* Brief a: Pull out the sentences of the given text that run from "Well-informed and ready" through "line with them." and give them unchanged.

* Available data:
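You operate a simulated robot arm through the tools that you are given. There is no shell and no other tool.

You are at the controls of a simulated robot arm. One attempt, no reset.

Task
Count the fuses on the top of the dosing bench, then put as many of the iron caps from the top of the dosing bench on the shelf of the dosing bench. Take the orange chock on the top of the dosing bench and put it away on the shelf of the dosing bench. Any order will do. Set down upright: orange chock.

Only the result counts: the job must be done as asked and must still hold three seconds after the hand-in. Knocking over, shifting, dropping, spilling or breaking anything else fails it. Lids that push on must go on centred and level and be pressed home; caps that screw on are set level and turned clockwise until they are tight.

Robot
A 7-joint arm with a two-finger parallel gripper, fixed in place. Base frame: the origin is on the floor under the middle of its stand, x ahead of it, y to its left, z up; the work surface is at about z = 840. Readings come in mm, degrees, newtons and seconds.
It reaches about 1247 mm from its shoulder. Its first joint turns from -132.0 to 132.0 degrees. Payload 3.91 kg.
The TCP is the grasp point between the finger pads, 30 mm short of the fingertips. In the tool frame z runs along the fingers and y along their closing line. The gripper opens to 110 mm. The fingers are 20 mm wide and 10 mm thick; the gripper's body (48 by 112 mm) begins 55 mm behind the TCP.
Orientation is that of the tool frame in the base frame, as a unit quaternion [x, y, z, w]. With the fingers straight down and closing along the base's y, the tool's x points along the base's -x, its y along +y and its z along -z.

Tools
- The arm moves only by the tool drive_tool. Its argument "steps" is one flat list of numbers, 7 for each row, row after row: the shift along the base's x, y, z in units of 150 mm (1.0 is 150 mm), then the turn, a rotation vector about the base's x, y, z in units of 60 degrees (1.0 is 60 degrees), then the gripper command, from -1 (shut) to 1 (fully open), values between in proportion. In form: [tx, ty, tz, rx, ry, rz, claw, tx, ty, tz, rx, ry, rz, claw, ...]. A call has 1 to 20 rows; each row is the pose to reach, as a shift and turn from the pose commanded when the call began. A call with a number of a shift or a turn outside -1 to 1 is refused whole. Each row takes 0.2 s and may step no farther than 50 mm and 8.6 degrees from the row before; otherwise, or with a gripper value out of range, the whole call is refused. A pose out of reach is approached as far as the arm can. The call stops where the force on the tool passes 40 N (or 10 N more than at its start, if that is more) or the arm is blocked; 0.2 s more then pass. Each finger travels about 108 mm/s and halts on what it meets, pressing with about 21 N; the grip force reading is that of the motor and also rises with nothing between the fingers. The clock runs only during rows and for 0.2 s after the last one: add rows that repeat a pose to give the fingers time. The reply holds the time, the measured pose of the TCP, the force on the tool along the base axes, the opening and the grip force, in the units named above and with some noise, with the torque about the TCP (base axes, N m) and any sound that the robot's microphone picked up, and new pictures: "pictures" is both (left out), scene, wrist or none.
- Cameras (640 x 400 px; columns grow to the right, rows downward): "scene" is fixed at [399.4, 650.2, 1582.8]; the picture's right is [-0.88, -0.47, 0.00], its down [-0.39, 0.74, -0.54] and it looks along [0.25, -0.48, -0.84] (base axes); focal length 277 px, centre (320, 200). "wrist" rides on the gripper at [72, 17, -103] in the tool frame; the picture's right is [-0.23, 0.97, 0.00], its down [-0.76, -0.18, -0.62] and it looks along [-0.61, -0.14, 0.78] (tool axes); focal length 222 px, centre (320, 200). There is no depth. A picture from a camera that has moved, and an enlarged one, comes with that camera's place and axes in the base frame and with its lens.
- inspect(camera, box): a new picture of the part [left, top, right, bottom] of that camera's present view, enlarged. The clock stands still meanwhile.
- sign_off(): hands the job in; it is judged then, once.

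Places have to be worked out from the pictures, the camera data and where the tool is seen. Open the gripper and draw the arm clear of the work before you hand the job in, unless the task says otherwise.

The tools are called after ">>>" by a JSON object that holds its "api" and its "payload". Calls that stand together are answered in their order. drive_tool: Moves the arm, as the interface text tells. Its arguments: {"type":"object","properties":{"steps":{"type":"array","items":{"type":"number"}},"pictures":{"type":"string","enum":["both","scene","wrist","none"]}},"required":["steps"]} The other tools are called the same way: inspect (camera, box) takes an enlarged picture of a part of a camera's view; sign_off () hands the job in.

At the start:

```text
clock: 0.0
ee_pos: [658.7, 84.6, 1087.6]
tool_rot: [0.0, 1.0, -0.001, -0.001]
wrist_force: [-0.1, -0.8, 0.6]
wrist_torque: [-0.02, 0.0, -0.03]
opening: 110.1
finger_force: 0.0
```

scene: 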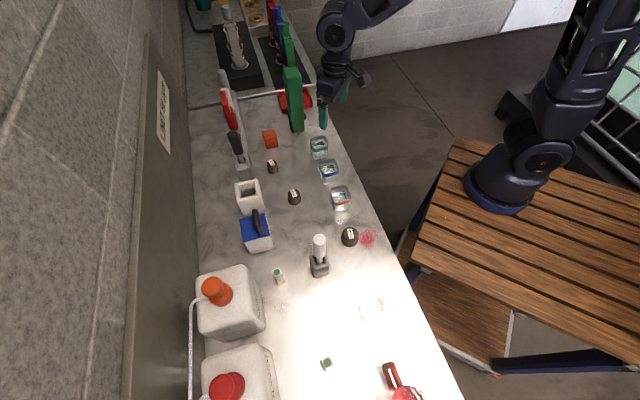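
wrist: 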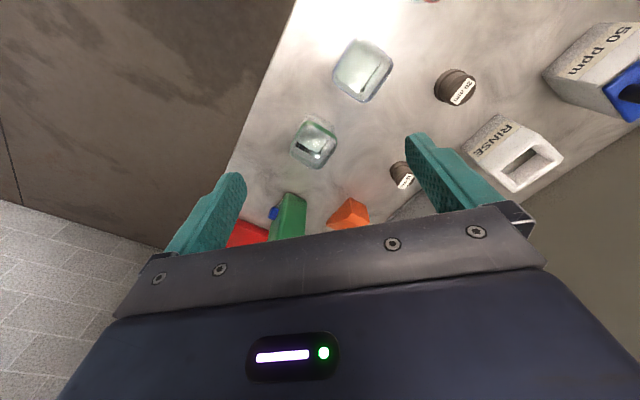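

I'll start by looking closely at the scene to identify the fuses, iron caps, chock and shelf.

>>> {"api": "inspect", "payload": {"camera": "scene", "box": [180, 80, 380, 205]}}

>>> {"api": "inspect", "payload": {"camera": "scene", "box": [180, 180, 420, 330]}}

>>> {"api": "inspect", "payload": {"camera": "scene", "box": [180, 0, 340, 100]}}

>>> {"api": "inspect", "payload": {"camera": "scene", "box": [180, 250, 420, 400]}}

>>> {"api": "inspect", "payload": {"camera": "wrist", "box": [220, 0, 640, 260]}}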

* Given text:

Well-informed and ready to spend
Like no other generation, young people today are well informed about products and consumer goods, and they are less prepared to trust traditional advertising. In order to engage with these consumers, it is vital to break free from the constraints of traditional media. Rodrigues calls it ‘oneline’ marketing: campaigns that are connected with young people online and offline, but which are, most importantly, in line with them.
Young people are more likely to experiment, but they also expect much more from the brands they consume and the way these brands speak to them.
“‘Engagement’ is the current marketing mantra,” wrote Like Mitchell, Head of Strategy at the Beans Group, in The Guardian, after a Youth Marketing Strategy conference in London, “but in our research almost half said explicitly that they do not want to talk to brands using social media. A third said they do not follow a single brand, and the response to all our questions around the value of brands using social media for the consumer – such as the chance for one-to-one dialogue or the convenience of getting a quick answer – were met with a shrug and silence.”

* Brief b: Quote the lines that begin at the line containing "Only the result" and end at the line containing "It reaches about", keeping both of those lines.

* Task result a:
Well-informed and ready to spend
Like no other generation, young people today are well informed about products and consumer goods, and they are less prepared to trust traditional advertising. In order to engage with these consumers, it is vital to break free from the constraints of traditional media. Rodrigues calls it ‘oneline’ marketing: campaigns that are connected with young people online and offline, but which are, most importantly, in line with them.

* Task result b:
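Only the result counts: the job must be done as asked and must still hold three seconds after the hand-in. Knocking over, shifting, dropping, spilling or breaking anything else fails it. Lids that push on must go on centred and level and be pressed home; caps that screw on are set level and turned clockwise until they are tight.

Robot
A 7-joint arm with a two-finger parallel gripper, fixed in place. Base frame: the origin is on the floor under the middle of its stand, x ahead of it, y to its left, z up; the work surface is at about z = 840. Readings come in mm, degrees, newtons and seconds.
It reaches about 1247 mm from its shoulder. Its first joint turns from -132.0 to 132.0 degrees. Payload 3.91 kg.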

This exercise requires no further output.